Le 22 novembre 1875 – il y a 150 ans à l’impression de ces lignes – paraissait en librairie, après une première publication en feuilleton journalistique, L’île mystérieuse de Jules Verne. À travers cette nouvelle production des Voyages extraordinaires, le romancier s’attelait à un genre littéraire – la robinsonnade – qui, par définition, place une entité géographique, l’ile, au cœur d’une l’intrigue romanesque.

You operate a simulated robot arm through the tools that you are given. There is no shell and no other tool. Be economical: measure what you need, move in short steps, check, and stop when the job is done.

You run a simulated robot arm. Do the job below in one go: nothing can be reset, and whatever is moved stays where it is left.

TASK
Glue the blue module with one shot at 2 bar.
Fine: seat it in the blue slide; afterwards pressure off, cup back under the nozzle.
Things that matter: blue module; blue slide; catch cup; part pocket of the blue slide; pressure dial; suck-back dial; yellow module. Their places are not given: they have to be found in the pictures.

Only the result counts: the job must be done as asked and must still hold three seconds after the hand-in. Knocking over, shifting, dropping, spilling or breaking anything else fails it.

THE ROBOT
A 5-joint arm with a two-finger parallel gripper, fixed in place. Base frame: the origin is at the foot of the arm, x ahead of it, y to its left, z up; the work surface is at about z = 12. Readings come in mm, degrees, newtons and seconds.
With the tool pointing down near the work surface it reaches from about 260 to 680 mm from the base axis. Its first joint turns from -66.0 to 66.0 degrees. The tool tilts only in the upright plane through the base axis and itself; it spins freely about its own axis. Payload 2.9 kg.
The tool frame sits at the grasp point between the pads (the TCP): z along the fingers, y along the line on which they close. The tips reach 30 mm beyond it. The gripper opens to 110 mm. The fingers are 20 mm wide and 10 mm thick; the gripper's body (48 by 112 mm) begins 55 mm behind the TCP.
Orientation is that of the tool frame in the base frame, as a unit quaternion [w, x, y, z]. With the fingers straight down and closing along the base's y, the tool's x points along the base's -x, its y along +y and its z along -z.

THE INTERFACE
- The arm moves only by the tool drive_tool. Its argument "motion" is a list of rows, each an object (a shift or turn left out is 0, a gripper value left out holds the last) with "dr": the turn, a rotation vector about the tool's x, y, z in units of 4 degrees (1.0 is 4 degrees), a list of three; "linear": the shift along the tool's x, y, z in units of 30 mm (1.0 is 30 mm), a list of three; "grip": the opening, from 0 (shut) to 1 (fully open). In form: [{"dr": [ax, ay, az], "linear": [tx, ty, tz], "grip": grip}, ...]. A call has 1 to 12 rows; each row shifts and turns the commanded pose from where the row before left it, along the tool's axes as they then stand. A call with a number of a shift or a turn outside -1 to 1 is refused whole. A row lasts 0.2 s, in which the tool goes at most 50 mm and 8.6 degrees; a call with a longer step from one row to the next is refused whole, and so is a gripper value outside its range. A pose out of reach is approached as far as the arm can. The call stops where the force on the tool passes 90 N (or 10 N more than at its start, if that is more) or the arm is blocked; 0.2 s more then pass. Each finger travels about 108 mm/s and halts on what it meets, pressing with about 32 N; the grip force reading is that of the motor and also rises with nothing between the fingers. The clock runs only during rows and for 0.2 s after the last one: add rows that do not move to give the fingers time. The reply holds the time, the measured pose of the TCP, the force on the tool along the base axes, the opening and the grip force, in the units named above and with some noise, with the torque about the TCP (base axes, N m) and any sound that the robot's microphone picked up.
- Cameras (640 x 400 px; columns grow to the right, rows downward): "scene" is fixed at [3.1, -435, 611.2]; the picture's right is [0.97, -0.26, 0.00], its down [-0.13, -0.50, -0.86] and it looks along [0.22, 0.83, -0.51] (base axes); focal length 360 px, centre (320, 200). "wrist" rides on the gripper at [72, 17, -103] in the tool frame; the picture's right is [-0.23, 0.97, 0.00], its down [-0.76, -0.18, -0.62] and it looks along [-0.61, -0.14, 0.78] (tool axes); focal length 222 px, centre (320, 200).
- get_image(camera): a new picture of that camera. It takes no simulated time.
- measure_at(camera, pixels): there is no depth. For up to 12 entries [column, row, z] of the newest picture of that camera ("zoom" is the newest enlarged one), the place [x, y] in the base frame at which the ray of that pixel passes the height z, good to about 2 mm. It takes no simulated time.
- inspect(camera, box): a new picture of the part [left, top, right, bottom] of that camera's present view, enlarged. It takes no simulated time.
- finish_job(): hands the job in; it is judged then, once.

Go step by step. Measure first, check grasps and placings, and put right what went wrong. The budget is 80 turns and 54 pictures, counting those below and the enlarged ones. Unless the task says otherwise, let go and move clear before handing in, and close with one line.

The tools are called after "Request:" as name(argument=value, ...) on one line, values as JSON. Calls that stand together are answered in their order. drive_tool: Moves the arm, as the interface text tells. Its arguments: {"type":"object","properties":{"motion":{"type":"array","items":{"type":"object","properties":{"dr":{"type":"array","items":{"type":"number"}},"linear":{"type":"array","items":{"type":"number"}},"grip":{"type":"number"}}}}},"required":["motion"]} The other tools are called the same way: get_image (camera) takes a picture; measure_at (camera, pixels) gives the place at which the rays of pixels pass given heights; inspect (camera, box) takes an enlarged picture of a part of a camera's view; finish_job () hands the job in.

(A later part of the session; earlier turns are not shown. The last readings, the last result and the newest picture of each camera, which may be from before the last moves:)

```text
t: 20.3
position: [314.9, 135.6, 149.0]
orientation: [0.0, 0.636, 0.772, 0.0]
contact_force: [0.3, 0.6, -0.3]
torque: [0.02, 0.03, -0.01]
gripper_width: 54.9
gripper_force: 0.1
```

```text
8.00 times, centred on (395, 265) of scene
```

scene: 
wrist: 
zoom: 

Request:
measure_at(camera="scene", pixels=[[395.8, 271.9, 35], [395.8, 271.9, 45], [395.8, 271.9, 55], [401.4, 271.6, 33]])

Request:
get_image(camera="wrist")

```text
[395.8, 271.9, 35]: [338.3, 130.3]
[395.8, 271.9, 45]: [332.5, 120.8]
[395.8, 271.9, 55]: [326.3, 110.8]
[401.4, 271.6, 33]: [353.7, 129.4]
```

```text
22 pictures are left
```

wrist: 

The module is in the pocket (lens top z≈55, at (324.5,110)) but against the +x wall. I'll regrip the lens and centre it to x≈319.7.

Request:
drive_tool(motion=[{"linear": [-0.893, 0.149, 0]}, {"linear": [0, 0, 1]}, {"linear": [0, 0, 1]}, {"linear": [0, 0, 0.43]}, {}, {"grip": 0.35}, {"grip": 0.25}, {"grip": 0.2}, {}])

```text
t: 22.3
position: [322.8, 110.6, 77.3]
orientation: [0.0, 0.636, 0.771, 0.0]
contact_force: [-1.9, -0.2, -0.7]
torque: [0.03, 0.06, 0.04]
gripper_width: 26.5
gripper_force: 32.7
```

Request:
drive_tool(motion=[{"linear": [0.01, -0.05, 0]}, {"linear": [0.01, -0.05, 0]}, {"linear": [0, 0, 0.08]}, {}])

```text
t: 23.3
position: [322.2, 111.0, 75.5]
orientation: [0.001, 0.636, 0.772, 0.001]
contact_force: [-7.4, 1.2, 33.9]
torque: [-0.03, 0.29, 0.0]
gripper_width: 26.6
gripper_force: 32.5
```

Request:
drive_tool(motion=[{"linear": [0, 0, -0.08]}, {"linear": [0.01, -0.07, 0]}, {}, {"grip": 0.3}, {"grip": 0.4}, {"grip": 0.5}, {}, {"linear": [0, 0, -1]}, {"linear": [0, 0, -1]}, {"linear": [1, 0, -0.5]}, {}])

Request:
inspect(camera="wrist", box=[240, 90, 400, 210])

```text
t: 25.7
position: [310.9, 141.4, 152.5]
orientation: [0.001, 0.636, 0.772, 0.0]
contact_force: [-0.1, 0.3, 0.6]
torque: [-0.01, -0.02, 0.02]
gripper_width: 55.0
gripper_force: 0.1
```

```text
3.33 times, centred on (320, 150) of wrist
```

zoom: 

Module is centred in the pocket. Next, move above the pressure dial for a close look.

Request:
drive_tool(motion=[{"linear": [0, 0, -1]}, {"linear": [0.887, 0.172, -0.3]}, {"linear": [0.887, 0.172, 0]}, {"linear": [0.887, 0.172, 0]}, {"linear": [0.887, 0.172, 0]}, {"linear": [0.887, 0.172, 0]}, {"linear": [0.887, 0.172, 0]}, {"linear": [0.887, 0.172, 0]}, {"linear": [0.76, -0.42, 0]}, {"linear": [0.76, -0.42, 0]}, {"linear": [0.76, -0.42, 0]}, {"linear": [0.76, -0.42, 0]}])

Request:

L’île mystérieuse raconte les aventures de cinq personnages (et d’un chien) prisonniers des sudistes pendant la guerre de Sécession aux États-Unis, et qui, après une évasion rocambolesque en ballon, sont pris dans une tempête qui les fait s’échouer sur une ile déserte du Pacifique. Le roman relate leurs trois années passées sur l’ile. Il décrit comment – en partie grâce aux connaissances techniques de l’ingénieur Cyrus Smith et au savoir encyclopédique en sciences naturelles du jeune Harbert – leur groupe vit de chasse et de collecte, puis s’adonne progressivement à l’agriculture, et réinvente – à son échelle – la société industrielle (incluant métallurgie, fabrication de verre et production d’électricité !). La survie des naufragés doit aussi beaucoup aux caractéristiques exceptionnelles de l’ile, baptisée Lincoln pour honorer le héros nordiste. En effet, sur ses quelque 250 km2, elle présente une diversité géologique étonnante où avoisinent terrains granitiques, volcaniques et sédimentaires (on y trouve également houille, minerais de fer et silex !). Sa biodiversité (pour utiliser un terme anachronique) apparait aussi pour le moins surprenante : la végétation voit cohabiter sapins et genévriers européens, érables d’Amérique du Nord et casuarinas, eucalyptus et kauris d’Australasie ! La faune n’est pas en reste, avec une ménagerie digne du zoo de Vincennes. Au hasard des rencontres et sans ratons-laveurs, y évoluent tétras, cabiais, mouflons, kakatoès, faisans, kangourous, agoutis, porcs-épics, jaguars, sangliers, renards des Malouines, etc.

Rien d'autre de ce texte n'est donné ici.